TASK SET:
1. Quote the extract provided word for word, starting at "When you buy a" and ending with "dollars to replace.".
2. How does the extract provided go on? Write the next part.

MATERIAL SHOWN:
* Start *

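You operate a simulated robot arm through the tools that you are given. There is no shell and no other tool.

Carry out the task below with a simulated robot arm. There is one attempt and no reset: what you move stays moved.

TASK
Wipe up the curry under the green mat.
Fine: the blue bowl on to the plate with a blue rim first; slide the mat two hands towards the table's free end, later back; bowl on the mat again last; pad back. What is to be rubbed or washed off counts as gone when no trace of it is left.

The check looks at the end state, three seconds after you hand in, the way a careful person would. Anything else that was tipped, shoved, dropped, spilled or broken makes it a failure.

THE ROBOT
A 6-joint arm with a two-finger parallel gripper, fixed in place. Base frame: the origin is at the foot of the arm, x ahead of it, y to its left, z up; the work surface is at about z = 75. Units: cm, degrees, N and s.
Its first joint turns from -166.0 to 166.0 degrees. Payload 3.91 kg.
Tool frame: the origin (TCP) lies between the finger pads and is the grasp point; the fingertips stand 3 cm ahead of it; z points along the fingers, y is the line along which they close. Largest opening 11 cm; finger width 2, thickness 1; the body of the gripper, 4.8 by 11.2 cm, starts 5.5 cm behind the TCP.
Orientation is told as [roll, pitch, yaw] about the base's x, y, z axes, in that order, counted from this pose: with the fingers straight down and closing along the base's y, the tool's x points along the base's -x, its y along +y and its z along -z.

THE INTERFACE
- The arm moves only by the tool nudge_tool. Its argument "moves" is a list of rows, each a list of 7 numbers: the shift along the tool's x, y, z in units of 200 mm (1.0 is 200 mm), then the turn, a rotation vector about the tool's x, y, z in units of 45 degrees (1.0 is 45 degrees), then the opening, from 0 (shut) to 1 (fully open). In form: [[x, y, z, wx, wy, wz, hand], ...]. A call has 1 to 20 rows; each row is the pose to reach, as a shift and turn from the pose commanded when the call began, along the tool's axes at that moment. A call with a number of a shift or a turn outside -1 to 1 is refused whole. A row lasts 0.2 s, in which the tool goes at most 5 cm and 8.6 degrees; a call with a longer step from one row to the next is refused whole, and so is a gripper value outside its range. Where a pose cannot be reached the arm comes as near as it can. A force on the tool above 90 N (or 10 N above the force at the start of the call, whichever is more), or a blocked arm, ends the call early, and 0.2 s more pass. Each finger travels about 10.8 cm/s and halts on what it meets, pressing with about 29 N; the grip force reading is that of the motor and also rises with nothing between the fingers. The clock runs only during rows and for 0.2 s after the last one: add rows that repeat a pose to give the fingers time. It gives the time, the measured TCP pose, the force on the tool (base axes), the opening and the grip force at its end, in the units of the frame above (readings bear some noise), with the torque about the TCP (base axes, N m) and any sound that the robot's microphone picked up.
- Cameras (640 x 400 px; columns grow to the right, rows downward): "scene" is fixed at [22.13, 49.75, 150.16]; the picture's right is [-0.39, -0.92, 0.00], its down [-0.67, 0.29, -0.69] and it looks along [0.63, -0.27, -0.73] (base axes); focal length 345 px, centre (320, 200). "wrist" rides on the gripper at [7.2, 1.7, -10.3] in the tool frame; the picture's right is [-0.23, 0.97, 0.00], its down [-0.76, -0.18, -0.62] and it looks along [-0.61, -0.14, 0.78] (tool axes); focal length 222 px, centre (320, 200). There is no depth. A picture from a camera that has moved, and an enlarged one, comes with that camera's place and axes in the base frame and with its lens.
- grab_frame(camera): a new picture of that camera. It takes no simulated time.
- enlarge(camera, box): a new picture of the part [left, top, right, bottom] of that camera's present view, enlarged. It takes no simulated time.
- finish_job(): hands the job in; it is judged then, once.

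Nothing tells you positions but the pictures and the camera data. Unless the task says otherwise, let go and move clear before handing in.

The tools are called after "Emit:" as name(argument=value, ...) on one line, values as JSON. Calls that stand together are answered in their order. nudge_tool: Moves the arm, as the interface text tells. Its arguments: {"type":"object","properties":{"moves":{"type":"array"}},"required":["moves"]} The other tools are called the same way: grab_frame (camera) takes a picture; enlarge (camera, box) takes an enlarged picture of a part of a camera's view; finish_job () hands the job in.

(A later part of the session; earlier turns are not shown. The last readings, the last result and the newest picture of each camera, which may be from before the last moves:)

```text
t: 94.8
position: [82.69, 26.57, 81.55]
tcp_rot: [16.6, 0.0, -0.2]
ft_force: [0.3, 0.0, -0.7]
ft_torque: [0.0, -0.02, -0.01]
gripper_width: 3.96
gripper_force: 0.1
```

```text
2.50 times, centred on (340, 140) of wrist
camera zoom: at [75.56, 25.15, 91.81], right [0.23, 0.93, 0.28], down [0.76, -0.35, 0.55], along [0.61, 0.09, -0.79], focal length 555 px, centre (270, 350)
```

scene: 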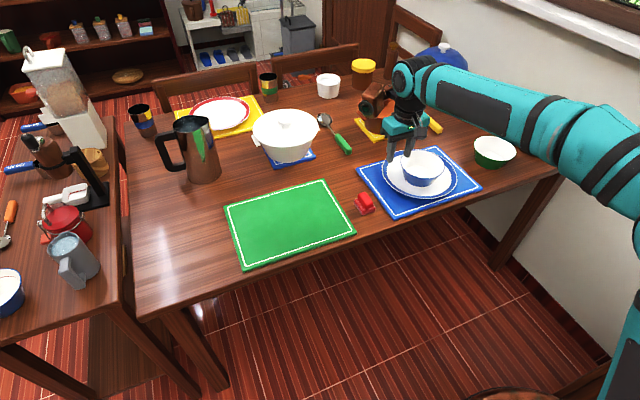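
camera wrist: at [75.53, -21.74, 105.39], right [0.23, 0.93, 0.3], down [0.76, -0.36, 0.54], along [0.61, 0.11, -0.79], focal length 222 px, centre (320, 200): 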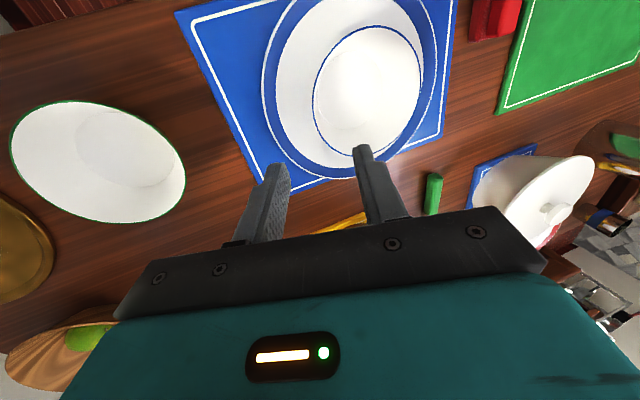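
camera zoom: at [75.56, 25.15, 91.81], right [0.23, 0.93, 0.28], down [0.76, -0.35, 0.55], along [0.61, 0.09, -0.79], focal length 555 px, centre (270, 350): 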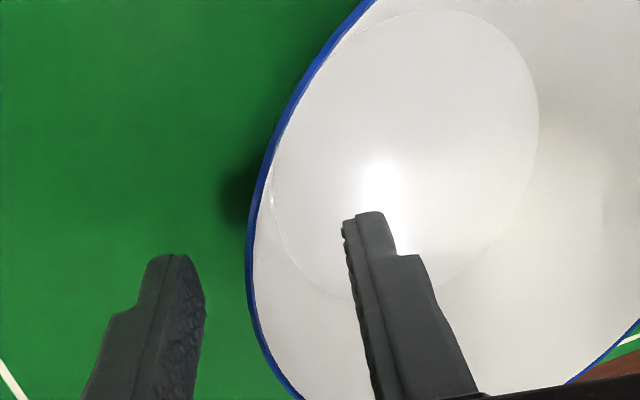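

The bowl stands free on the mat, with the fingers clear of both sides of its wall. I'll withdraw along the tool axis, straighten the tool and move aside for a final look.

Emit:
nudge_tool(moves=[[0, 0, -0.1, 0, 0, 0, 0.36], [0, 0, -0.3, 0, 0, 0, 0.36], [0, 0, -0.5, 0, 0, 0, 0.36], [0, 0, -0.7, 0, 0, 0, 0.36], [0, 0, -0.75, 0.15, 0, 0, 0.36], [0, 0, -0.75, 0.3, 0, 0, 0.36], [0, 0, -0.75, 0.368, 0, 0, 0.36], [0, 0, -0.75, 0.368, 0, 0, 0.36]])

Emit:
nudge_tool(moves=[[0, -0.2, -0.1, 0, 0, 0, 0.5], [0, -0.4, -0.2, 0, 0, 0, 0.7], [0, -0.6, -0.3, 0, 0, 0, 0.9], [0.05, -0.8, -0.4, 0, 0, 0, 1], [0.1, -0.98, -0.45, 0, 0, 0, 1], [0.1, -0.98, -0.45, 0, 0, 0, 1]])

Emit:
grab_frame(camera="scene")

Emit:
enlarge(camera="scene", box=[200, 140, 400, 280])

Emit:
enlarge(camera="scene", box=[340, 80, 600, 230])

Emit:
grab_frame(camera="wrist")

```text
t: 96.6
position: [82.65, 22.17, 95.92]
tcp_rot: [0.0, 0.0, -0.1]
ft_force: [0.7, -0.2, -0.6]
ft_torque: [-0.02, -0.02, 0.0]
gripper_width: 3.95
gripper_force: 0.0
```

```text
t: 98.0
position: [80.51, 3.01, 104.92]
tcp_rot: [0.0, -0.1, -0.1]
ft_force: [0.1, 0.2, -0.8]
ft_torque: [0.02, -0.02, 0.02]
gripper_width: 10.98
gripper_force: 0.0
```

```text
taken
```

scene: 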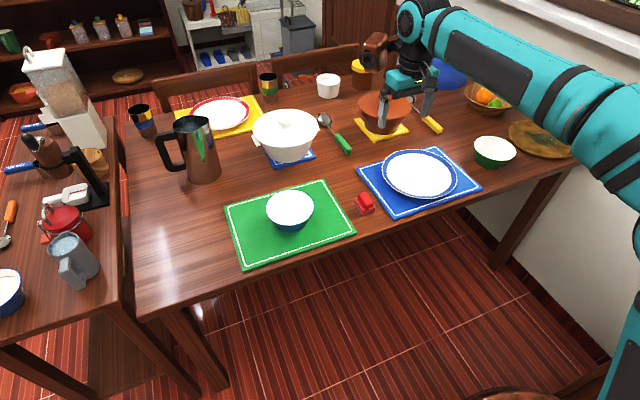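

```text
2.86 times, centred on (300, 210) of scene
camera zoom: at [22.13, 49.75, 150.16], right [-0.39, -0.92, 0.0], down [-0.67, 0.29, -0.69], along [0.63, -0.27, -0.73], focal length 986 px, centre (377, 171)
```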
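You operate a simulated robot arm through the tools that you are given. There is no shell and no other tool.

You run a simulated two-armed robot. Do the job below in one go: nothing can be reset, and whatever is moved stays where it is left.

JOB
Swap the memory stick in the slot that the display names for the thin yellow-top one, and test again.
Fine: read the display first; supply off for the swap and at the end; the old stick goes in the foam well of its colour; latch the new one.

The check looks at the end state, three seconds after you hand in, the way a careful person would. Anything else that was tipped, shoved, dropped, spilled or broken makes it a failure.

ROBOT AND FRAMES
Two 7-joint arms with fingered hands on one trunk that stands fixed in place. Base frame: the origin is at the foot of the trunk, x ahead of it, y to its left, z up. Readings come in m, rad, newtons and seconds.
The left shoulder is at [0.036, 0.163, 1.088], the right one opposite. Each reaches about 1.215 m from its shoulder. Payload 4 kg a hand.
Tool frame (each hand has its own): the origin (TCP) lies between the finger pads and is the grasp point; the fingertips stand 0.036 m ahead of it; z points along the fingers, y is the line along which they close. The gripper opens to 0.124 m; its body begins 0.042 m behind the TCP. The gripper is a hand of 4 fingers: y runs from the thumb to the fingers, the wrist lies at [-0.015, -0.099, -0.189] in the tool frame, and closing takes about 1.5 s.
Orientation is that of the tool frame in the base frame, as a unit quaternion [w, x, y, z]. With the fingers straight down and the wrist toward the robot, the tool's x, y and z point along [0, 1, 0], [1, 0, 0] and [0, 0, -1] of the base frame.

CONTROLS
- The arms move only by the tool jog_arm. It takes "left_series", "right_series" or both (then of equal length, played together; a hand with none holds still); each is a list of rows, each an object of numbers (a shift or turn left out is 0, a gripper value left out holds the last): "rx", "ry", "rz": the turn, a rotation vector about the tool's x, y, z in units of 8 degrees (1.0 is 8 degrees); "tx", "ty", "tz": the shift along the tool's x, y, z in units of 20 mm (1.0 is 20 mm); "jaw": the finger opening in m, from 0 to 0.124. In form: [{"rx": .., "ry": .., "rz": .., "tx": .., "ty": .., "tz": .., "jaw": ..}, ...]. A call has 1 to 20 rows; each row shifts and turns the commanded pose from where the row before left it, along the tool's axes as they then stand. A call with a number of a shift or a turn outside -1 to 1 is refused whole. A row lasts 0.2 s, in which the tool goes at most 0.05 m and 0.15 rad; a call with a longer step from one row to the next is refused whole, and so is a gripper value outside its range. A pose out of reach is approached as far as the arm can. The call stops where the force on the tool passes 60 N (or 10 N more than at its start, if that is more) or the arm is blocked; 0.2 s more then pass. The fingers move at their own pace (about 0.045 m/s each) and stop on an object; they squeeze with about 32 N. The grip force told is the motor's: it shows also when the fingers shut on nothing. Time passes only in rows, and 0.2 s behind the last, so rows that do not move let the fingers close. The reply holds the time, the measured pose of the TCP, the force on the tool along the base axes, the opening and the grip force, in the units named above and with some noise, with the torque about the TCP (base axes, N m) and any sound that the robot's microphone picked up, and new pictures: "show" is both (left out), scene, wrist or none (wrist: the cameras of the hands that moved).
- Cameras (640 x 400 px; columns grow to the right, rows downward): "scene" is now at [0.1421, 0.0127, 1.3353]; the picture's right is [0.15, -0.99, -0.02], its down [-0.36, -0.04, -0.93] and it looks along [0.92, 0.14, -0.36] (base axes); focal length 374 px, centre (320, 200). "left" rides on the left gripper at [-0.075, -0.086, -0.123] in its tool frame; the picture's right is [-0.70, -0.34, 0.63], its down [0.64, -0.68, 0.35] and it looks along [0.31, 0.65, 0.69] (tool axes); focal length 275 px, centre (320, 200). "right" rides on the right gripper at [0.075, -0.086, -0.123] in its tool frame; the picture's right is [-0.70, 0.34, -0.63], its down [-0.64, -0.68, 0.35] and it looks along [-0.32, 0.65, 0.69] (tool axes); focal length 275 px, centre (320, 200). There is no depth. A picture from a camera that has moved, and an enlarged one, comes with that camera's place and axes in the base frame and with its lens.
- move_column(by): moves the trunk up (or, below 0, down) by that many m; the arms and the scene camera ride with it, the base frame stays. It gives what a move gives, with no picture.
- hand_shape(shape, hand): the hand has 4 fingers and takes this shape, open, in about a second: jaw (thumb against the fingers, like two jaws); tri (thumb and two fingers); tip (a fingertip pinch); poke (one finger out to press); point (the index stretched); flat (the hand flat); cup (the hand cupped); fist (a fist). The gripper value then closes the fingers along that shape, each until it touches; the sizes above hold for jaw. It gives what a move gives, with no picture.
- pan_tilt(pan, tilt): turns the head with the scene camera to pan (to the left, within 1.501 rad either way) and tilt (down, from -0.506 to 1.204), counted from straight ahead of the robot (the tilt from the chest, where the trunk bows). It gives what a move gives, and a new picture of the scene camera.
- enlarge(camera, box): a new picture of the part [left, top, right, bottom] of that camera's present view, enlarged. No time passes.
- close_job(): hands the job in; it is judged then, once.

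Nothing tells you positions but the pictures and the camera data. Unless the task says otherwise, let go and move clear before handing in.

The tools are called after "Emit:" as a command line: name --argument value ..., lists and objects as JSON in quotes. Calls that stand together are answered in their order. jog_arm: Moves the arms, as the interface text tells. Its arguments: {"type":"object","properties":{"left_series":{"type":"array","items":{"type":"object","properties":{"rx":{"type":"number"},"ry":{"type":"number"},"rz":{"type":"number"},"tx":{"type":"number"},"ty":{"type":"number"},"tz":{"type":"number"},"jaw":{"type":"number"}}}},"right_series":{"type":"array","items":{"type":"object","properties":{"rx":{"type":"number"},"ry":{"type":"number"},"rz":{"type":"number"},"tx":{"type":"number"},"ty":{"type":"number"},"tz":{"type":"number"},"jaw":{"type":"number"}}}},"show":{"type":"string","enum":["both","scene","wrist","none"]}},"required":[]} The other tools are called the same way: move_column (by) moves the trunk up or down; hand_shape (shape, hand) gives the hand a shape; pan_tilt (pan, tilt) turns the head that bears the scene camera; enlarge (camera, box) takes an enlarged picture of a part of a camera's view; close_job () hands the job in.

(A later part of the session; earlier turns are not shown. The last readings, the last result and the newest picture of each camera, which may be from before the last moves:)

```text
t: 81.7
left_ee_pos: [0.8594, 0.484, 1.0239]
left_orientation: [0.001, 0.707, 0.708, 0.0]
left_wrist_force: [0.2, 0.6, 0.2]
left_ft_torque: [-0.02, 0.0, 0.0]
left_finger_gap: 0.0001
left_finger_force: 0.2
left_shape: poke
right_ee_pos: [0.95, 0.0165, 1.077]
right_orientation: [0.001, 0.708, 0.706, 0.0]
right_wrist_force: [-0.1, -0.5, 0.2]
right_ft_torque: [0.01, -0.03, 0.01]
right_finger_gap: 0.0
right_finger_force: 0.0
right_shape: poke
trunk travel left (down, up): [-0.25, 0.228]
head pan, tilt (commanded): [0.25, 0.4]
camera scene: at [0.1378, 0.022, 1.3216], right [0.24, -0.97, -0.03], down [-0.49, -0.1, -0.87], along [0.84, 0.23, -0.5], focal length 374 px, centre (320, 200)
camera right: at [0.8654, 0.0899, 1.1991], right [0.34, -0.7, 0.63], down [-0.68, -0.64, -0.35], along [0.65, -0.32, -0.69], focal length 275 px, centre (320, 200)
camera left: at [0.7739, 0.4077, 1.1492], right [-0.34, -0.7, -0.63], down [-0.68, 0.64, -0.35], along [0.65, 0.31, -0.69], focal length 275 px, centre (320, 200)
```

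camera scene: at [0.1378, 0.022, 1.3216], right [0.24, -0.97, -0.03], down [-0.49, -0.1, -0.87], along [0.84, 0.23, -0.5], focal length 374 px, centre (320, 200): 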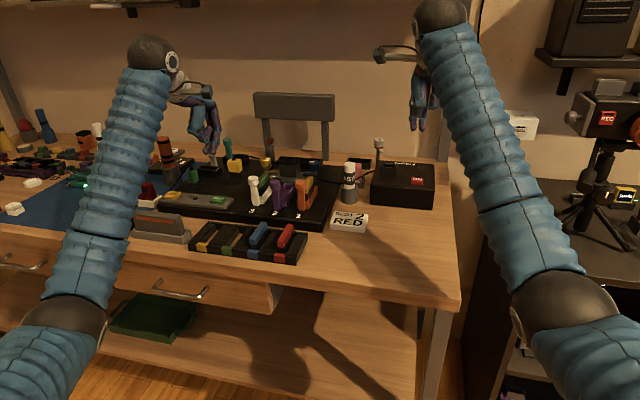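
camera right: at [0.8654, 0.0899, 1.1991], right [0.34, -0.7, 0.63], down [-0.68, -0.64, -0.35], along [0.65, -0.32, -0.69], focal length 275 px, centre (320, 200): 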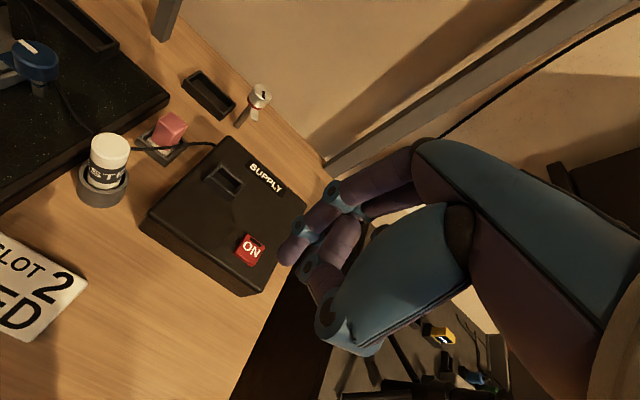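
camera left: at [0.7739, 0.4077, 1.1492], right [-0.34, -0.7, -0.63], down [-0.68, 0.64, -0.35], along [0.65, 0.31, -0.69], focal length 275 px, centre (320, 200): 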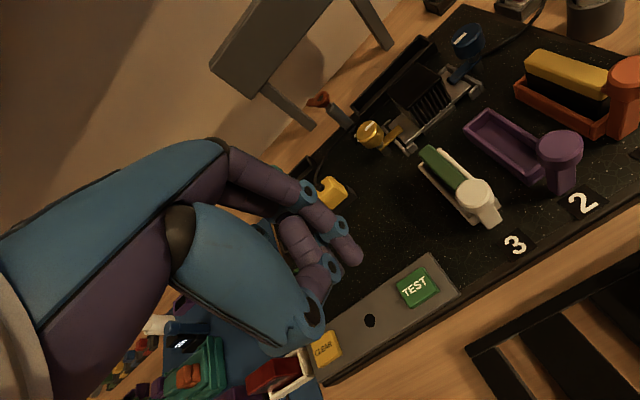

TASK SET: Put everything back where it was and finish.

* End *

EXTRACT PROVIDED:
* Start *

Insurance
Insurance
When you purchase a home, your mortgage lender almost surely won’t allow you to close the purchase until you demonstrate that you have proper homeowners insurance. Lenders aren’t being paternalistic, but self-interested. You see, if you buy the home and make a down payment of, say, 20 percent of the purchase price, the lender is putting up the other 80 percent of the purchase price. So if the home burns to the ground and is a total loss, the lender has more invested financially than you do. In most states, your home is the lender’s security for the loan.
Some lenders, in years past, learned the hard way that some homeowners may not care about losing their homes. In some cases, where homes were total losses, homeowners with little financial stake in the property and insufficient insurance coverage simply walked away from the problem and left the lender with the financial mess. Because of cases like this, almost all lenders today require you to purchase private mortgage insurance (PMI) if you put down less than 20 percent of the purchase price when you buy. (We discuss PMI further later in this chapter, in the section titled “The 20 percent solution.”)
When you buy a home, you should want to protect your investment in the property (as well as cover the not-so-inconsequential cost of replacing your personal property, if it’s ever damaged or stolen). In short order, your clothing, furniture, kitchen appliances, and beer-can collection can tally up to a lot of dollars to replace.
When you purchase homeowners insurance, you should buy the most comprehensive coverage that you can and take the highest deductible that you can afford to help minimize the cost. In Chapter 13, we explain how to do all that. To estimate what homeowners insurance may cost you, we suggest you contact some of the insurers we recommend in Chapter 13. Explain to them what type and price range of properties you’re considering buying in which communities (zip codes), and they should be able to give you a ballpark monthly cost estimate for insurance. Calling insurance agents now also enables you to begin to evaluate which insurers offer the service and coverage you desire when the time comes to actually buy your dream home.Just as you should do when you shop for a car, get quotes on insuring properties as you evaluate them, or ask current owners what they pay for their coverage. (Just remember that some homeowners overpay or don’t buy the right kind of protection, so don’t take what they pay as gospel.) If you overlook insurance costs until after you agree to buy a property, you can be in for a rude awakening.

* End *

RESPONSES BY TASK:
1.
When you buy a home, you should want to protect your investment in the property (as well as cover the not-so-inconsequential cost of replacing your personal property, if it’s ever damaged or stolen). In short order, your clothing, furniture, kitchen appliances, and beer-can collection can tally up to a lot of dollars to replace.

2.
Item | Estimated Monthly Expense |
Mortgage payment | $ |
Property taxes | + $ |
Insurance | + $ |
Improvements, maintenance, and other | + $ |
Homeownership expenses (pretax) | = $ |
Tax savings | – $ |
Homeownership expenses (after tax benefits) | = $ |
Maintenance and other costs
As a homeowner, you must make your mortgage and property tax payments. If you don’t, you’ll eventually lose your home. Homes also require maintenance over the years. You must do some kinds of maintenance (repairs, for example) at a certain time. You never know precisely when you may need to fix an electrical problem, patch a leaking roof, or replace the washer and dryer — until the problem rears its ugly head, which is why maintenance is difficult to budget for. (Painting and other elective improvements can take place at your discretion.)
As a rule of thumb, expect to spend about 1 percent of your home’s purchase price each year on maintenance. So, for example, if you spend $150,000 on a home, you should budget about $1,500 per year (or about $125 per month) for maintenance. Although some years you may spend less, other years you may spend more. When your home’s roof goes, for example, replacing it may cost you several years’ worth of your budgeted maintenance expenses. With some types of housing, such as condominiums, you actually pay monthly dues into a homeowners association, which takes care of the maintenance for the complex. In that case, you’re responsible for maintaining only the interior of your unit. Before you buy such a unit, check with the association to see what the dues are and whether any new assessments are planned for future repairs. (See Chapter 8 for more information.)
In addition to necessary maintenance, you should be aware (and beware) of what you may spend on nonessential home improvements. This Other category can really get you into trouble. Advertisements, your neighbors, and your co-workers can all entice you into blowing big bucks on new furniture, endless remodeling projects, landscaping, and you name it.
Budget for these nonessentials; otherwise, your home can become a money pit by causing you to spend too much, not save enough, and (possibly) go into debt via credit cards and the like. (We cover the other dangers of over-improvement in Chapter 8.) Unless you’re a terrific saver, can easily accomplish your savings goal, and have lots of slack in your budget, be sure not to overlook this part of your home-expense budget.
The amount you expect to spend on improvements is just a guess. It depends on how finished the home is that you buy and on your personal tastes and desires. Consider your previous spending behavior and the types of projects you expect to do as you examine potential homes for purchase.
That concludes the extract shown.